* YOUR OBJECTIVE
Would you print the material exactly, starting at its first line and ending at the line holding "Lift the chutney"?
-------- SUPPLIED INFORMATION
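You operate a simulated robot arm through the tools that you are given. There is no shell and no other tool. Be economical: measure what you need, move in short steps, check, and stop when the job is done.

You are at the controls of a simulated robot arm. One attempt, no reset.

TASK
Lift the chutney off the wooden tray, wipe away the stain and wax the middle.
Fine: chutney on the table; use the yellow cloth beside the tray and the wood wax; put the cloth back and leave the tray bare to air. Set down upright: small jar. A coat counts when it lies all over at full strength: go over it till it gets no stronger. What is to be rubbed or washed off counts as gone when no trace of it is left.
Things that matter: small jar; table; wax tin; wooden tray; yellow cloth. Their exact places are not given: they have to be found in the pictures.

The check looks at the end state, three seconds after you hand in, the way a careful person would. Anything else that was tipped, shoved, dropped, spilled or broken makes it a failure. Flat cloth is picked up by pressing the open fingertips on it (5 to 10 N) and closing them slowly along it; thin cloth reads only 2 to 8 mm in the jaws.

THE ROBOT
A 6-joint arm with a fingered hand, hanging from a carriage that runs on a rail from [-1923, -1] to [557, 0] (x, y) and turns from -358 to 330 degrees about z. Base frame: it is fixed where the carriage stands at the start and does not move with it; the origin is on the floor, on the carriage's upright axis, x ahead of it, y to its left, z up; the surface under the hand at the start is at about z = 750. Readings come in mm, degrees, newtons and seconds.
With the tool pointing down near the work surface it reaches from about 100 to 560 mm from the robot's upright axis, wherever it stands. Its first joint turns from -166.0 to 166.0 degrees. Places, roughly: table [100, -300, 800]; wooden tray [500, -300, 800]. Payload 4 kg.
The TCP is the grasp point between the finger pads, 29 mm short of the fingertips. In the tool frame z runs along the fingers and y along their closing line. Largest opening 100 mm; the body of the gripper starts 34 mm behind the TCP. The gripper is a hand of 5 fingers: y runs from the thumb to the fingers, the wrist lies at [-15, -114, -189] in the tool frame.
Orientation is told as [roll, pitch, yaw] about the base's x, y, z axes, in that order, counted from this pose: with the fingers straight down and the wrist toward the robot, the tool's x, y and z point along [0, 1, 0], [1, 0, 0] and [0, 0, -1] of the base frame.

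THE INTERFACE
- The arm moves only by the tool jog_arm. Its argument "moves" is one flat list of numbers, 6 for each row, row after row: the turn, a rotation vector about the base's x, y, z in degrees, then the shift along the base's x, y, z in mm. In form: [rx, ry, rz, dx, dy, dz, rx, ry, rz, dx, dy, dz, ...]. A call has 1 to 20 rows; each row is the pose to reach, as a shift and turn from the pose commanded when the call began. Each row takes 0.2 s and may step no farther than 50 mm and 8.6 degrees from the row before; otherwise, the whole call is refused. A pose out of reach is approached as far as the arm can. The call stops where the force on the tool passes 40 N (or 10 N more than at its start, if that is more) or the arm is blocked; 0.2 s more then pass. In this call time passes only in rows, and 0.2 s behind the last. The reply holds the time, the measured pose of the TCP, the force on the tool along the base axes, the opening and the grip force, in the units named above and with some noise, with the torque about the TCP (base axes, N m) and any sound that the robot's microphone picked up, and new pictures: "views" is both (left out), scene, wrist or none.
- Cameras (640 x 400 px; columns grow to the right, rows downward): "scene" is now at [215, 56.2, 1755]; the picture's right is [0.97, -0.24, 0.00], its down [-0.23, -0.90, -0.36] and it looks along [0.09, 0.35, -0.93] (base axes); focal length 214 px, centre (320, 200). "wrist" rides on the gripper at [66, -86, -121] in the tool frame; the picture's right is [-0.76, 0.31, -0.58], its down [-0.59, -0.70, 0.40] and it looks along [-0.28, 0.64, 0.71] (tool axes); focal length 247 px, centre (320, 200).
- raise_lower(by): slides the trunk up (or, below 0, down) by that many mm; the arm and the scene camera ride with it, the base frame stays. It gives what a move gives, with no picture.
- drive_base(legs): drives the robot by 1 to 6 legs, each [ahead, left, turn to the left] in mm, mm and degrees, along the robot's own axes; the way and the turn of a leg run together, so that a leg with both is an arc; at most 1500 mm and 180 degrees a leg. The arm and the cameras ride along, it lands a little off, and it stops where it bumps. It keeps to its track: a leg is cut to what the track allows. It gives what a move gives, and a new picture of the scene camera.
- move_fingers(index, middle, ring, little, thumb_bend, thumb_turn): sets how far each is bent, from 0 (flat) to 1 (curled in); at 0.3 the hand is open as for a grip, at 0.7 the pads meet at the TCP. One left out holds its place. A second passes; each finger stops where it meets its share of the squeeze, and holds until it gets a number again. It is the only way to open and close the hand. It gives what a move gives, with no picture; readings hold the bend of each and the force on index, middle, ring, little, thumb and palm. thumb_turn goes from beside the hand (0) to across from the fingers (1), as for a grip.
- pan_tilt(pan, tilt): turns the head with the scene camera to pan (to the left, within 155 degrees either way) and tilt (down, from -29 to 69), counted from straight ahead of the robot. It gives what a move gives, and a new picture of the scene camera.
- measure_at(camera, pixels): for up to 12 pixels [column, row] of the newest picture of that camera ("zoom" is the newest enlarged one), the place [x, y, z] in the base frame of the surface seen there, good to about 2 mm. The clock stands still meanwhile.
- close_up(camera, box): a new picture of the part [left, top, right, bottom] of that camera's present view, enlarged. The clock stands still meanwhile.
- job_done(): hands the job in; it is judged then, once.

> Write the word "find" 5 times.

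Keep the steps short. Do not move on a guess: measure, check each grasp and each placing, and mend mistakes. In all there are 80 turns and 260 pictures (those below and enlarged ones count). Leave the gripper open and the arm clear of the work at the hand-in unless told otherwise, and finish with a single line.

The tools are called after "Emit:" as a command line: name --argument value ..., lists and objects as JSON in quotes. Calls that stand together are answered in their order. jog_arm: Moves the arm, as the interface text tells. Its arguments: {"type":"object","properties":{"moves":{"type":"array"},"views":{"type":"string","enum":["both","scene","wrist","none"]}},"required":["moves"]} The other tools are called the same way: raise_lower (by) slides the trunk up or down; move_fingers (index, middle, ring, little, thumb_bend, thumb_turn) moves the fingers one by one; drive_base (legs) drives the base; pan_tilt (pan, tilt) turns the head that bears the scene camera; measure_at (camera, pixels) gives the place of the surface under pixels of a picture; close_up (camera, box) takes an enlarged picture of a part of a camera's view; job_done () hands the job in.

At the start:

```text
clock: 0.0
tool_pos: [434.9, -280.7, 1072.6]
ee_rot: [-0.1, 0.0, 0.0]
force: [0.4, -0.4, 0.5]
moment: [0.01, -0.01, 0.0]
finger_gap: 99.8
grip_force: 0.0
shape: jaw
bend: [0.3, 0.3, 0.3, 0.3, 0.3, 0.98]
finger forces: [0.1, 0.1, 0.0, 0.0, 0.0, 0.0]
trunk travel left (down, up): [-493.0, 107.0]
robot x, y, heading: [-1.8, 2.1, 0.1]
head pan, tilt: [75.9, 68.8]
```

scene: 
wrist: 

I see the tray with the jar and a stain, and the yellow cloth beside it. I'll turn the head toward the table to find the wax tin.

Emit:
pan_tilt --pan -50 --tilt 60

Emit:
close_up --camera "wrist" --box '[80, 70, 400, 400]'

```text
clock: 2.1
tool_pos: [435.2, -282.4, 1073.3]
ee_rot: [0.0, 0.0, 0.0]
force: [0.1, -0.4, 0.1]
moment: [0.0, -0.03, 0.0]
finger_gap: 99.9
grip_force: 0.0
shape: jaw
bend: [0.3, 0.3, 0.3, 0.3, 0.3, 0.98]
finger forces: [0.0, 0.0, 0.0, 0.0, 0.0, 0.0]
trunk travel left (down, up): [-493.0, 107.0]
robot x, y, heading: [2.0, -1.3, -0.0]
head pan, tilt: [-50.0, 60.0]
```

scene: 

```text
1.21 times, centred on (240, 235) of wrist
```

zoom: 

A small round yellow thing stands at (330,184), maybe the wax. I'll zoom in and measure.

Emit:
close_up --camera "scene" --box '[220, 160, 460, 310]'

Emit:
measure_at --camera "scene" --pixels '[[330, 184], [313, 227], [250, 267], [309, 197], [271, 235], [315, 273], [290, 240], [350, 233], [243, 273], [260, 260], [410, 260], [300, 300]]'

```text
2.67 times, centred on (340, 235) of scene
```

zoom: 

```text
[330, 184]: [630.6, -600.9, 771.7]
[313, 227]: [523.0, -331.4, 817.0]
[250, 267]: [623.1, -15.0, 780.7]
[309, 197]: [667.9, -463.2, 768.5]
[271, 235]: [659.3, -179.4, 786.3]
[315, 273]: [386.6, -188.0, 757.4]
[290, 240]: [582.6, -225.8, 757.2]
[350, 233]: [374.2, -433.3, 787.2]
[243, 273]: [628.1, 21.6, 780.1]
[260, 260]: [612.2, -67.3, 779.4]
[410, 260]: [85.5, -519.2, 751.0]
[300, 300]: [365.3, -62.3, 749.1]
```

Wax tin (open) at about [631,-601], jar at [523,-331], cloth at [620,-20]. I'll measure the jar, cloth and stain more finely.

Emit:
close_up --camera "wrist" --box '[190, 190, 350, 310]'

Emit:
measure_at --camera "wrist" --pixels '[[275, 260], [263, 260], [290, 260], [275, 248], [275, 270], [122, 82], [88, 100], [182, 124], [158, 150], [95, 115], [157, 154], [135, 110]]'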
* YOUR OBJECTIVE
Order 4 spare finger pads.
----------------
* EXERCISE ANSWER
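You operate a simulated robot arm through the tools that you are given. There is no shell and no other tool. Be economical: measure what you need, move in short steps, check, and stop when the job is done.

You are at the controls of a simulated robot arm. One attempt, no reset.

TASK
Lift the chutney off the wooden tray, wipe away the stain and wax the middle.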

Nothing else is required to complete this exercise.